» Set task
Return every line below in which "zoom" appears.

## begin Given material

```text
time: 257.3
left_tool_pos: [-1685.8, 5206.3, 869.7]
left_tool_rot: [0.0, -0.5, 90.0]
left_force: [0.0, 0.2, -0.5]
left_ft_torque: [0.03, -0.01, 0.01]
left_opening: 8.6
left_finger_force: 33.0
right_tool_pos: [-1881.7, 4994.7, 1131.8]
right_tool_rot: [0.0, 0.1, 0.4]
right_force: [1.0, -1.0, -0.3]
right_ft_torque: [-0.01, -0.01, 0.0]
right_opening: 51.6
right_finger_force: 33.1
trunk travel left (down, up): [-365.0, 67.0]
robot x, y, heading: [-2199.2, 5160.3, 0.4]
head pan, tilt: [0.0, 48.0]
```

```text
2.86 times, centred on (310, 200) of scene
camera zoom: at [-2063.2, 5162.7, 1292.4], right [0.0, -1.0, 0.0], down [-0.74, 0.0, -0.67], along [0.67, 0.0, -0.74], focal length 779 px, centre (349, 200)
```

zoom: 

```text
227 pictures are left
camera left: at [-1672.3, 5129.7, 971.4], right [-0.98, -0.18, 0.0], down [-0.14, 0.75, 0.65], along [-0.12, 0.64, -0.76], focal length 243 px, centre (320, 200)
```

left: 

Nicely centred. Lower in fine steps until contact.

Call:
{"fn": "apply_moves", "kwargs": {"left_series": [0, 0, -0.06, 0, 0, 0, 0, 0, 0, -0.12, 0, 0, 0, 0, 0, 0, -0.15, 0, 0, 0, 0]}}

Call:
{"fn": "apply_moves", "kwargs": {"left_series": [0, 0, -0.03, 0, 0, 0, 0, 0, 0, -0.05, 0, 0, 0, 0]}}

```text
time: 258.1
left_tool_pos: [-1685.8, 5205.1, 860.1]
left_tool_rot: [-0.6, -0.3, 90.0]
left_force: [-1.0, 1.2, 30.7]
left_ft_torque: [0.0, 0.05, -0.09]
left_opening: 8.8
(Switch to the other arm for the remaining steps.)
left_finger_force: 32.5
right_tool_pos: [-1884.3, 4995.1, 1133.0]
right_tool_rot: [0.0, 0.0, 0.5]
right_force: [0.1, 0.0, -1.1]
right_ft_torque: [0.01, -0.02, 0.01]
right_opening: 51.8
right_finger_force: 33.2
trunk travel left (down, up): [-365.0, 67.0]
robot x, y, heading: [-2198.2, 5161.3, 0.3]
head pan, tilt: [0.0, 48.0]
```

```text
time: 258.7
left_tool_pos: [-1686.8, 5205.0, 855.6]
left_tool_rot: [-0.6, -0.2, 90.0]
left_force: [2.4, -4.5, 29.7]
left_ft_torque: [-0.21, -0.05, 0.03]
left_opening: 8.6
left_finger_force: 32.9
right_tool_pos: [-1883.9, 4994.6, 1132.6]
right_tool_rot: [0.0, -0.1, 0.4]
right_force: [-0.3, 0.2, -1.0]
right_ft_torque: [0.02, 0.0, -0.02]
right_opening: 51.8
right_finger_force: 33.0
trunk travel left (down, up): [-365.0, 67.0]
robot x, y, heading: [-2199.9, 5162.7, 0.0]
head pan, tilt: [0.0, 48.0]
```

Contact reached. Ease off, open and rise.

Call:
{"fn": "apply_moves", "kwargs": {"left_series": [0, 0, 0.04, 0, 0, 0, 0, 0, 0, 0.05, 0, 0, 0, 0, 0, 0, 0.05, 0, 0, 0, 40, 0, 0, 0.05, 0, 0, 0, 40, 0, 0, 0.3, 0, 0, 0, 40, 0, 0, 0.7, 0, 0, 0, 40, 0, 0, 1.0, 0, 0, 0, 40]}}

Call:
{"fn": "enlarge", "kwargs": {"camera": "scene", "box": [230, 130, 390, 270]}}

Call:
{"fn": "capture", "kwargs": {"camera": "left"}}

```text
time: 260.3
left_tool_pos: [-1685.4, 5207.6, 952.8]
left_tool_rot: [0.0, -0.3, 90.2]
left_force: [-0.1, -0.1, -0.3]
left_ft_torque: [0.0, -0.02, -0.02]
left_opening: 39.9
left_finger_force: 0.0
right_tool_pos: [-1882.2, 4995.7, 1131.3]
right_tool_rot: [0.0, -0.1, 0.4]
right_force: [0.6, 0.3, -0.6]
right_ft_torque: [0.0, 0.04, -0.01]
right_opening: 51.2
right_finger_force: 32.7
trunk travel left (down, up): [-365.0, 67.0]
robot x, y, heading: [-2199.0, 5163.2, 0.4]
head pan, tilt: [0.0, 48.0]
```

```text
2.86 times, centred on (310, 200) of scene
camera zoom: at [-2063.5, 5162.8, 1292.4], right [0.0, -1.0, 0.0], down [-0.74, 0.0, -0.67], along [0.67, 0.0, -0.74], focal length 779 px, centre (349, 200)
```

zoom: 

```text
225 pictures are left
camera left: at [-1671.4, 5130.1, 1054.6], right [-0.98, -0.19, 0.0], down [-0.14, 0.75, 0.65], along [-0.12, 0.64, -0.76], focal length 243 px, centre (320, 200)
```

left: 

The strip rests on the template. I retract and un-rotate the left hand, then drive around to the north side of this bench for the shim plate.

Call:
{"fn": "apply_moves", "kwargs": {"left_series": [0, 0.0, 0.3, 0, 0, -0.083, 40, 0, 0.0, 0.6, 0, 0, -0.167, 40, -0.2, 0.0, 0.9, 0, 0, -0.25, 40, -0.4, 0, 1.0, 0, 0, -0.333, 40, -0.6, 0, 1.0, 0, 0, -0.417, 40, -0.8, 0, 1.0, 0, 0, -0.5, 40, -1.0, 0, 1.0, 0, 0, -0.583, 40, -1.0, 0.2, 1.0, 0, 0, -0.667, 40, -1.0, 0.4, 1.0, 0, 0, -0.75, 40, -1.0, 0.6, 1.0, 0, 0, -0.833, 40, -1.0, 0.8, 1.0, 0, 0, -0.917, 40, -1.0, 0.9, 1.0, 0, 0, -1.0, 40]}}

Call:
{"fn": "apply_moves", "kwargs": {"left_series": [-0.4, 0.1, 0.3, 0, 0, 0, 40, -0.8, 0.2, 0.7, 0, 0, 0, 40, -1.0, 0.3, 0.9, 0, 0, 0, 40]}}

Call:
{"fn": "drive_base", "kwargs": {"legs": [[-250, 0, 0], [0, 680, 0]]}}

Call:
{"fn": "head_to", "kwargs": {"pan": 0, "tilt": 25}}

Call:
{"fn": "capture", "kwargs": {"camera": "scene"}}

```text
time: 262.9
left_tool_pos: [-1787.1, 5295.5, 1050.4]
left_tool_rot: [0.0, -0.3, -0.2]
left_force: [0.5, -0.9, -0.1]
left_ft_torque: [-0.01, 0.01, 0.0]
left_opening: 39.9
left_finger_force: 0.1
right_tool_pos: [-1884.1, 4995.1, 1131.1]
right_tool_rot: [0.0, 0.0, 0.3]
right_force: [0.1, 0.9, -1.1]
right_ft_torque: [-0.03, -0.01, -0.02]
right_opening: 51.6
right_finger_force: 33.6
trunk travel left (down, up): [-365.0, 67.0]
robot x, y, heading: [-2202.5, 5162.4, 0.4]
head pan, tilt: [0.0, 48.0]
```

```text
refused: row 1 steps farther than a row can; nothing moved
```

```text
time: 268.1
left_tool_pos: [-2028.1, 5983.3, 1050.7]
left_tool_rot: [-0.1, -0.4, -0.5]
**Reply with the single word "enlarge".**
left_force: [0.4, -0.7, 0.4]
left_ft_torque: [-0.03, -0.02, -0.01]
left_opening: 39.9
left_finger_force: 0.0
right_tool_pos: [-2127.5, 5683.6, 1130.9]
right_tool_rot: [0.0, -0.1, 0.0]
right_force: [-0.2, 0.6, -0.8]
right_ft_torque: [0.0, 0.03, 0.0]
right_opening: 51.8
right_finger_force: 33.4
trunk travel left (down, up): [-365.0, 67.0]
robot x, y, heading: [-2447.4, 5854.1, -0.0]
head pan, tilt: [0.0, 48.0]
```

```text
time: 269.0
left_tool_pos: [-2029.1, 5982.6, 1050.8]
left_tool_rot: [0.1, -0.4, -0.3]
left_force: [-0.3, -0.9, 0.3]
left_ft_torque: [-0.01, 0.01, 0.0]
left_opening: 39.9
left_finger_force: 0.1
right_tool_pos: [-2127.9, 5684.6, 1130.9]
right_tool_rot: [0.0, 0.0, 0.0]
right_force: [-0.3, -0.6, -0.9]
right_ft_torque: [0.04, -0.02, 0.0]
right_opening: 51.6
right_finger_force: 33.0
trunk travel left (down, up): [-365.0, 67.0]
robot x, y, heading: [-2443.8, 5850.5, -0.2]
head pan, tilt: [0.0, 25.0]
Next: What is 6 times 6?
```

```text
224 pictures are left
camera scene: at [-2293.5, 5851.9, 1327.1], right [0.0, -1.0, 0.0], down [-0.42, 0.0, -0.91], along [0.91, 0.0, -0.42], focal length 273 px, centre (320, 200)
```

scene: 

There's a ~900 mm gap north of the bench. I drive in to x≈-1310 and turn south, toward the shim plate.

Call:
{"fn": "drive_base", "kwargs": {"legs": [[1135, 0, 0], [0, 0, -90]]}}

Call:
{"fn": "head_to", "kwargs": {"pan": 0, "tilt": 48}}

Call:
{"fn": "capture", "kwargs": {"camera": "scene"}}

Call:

## end Given material

» Expected answer
camera zoom: at [-2063.2, 5162.7, 1292.4], right [0.0, -1.0, 0.0], down [-0.74, 0.0, -0.67], along [0.67, 0.0, -0.74], focal length 779 px, centre (349, 200)
zoom: 
camera zoom: at [-2063.5, 5162.8, 1292.4], right [0.0, -1.0, 0.0], down [-0.74, 0.0, -0.67], along [0.67, 0.0, -0.74], focal length 779 px, centre (349, 200)
zoom: 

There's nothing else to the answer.